#### PROVIDED MATERIAL

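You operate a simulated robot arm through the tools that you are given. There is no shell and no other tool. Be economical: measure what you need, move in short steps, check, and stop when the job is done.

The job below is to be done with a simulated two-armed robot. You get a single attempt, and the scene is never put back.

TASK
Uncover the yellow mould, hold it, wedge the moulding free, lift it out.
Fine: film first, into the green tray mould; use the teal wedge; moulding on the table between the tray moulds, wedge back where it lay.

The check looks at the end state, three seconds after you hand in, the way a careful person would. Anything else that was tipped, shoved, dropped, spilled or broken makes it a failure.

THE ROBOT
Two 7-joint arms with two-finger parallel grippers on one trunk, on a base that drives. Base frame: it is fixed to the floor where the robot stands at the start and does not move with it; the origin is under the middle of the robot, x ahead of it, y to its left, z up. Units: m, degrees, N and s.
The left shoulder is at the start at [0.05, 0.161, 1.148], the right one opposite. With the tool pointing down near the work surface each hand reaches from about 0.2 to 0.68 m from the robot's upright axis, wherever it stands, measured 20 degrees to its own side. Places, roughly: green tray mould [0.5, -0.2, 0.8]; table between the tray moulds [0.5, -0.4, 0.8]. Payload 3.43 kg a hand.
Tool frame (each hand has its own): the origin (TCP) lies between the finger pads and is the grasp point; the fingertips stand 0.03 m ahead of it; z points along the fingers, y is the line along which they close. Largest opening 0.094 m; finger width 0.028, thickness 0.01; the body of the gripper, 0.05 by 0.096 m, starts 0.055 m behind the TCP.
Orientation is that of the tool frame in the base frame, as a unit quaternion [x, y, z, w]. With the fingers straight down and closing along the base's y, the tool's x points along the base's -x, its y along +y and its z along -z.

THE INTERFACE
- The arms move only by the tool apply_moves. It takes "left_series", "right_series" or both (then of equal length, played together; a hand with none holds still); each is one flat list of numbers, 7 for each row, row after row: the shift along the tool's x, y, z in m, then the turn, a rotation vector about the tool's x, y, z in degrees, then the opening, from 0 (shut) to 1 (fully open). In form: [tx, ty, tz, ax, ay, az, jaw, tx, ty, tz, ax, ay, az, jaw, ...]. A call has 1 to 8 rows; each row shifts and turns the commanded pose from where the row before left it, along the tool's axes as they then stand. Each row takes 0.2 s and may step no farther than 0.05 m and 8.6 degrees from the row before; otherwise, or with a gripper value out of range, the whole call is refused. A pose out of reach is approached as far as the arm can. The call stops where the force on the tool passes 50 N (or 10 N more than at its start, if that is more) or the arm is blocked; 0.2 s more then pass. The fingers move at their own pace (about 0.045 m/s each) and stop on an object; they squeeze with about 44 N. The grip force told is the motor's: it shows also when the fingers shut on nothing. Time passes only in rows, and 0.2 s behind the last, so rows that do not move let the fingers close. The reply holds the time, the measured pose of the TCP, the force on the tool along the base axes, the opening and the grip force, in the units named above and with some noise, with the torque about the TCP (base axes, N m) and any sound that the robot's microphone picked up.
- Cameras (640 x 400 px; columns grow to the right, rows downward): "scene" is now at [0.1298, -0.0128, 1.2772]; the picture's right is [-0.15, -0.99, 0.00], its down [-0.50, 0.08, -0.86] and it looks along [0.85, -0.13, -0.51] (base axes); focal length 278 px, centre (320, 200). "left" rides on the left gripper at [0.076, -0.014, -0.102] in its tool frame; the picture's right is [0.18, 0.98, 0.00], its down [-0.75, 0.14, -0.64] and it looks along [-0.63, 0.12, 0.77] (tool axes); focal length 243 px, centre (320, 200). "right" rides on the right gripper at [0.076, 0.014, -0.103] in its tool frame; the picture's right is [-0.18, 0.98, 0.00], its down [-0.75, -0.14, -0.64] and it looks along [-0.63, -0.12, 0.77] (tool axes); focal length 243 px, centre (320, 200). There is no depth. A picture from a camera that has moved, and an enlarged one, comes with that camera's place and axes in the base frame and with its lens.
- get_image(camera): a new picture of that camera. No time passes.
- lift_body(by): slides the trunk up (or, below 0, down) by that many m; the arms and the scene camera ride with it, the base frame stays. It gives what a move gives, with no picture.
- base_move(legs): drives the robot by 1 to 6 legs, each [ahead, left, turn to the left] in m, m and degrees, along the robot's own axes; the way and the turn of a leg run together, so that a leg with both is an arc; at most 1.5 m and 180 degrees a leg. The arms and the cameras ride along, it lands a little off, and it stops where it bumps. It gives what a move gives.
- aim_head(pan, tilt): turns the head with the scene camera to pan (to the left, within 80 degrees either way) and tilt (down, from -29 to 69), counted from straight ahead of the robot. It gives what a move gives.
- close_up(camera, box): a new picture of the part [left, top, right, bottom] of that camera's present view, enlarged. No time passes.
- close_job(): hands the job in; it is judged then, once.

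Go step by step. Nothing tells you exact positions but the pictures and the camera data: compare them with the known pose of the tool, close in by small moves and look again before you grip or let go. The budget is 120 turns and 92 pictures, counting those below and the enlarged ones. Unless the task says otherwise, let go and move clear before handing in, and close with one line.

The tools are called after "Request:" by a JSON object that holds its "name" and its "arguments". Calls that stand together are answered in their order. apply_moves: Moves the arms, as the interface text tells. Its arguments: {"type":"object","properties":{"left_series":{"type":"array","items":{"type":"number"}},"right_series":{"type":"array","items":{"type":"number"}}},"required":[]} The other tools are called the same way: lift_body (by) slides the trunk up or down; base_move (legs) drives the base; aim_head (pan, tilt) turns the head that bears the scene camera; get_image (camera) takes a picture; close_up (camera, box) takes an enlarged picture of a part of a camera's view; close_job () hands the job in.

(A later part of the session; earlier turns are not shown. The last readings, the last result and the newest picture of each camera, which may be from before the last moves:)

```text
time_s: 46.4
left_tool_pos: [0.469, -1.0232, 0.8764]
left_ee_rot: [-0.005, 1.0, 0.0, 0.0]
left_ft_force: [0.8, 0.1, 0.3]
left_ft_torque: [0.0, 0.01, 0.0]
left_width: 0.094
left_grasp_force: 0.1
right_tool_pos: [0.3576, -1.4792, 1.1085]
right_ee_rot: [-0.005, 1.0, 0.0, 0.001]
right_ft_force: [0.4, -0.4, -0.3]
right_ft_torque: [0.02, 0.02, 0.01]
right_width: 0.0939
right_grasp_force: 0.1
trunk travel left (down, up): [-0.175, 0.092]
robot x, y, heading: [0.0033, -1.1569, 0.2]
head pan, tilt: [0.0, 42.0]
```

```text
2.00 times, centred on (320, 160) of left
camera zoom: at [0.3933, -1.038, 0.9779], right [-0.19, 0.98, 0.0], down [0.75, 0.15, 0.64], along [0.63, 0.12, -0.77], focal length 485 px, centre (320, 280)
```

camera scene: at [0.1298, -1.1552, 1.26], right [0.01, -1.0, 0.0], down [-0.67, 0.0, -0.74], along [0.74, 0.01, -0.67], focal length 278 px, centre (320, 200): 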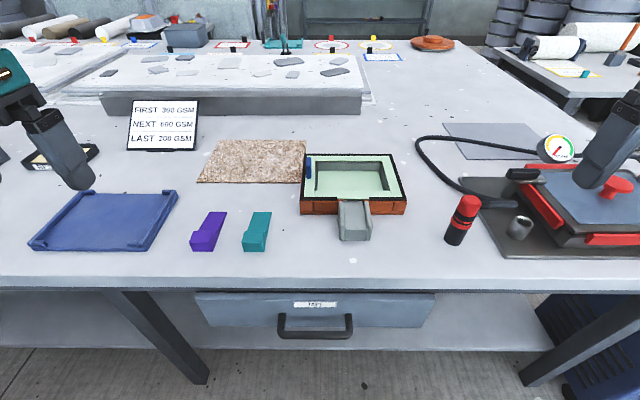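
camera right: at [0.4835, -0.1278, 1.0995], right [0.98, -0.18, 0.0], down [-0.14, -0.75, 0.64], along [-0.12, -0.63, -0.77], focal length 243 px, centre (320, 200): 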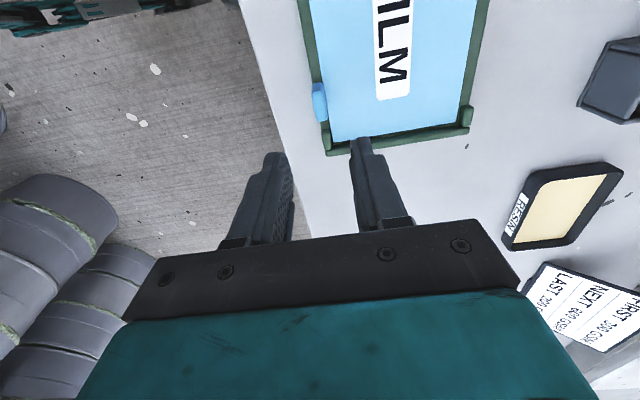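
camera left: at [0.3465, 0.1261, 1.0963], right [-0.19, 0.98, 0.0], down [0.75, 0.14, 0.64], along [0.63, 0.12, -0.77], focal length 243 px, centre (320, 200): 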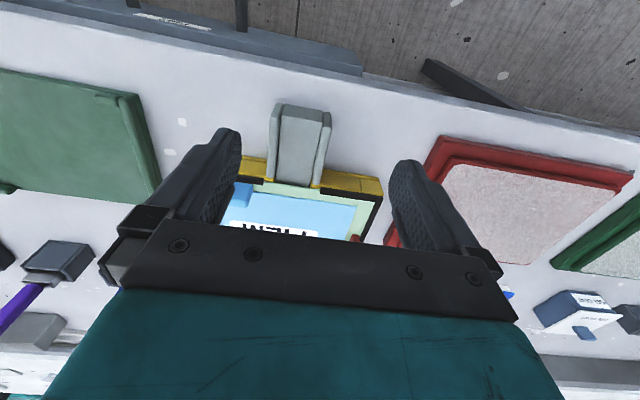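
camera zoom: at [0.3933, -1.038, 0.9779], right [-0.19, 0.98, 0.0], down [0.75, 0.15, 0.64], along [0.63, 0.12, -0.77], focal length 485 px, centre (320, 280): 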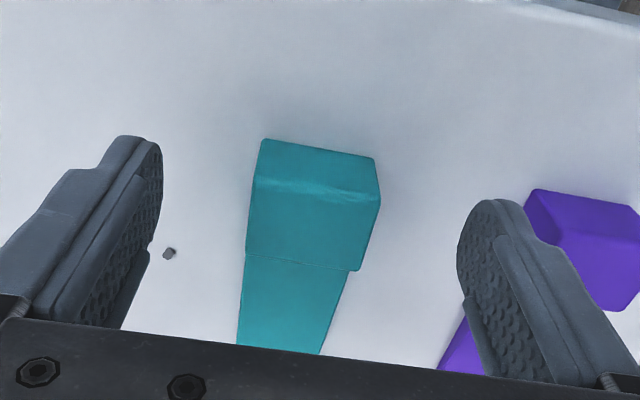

########
#### SOURCE TEXT

The Company shall use its best efforts to provide at least ten (10) days’ prior written notice of the occurrence of any Change of Control to all Participants, and the Participants shall, following the receipt of such notice, have the right to terminate their outstanding purchase rights prior to the effective date of the Change of Control.

 

J.             Proration of Purchase Rights.  Should the total number of Shares to be purchased pursuant to outstanding purchase rights on any particular date exceed the number of shares then available for issuance in the aggregate under the Plan and the U.S. Plan, the Plan Administrator shall make a pro-rata allocation of the available shares on a uniform and nondiscriminatory basis, and the payroll deductions of each Participant, to the extent in excess of the aggregate purchase price payable for the Shares pro-rated to such individual, shall be refunded.

########

Retype the section of the source text that opens with "The Company shall" and closes with "Change of Control.".

**FINAL ANSWER:**
The Company shall use its best efforts to provide at least ten (10) days’ prior written notice of the occurrence of any Change of Control to all Participants, and the Participants shall, following the receipt of such notice, have the right to terminate their outstanding purchase rights prior to the effective date of the Change of Control.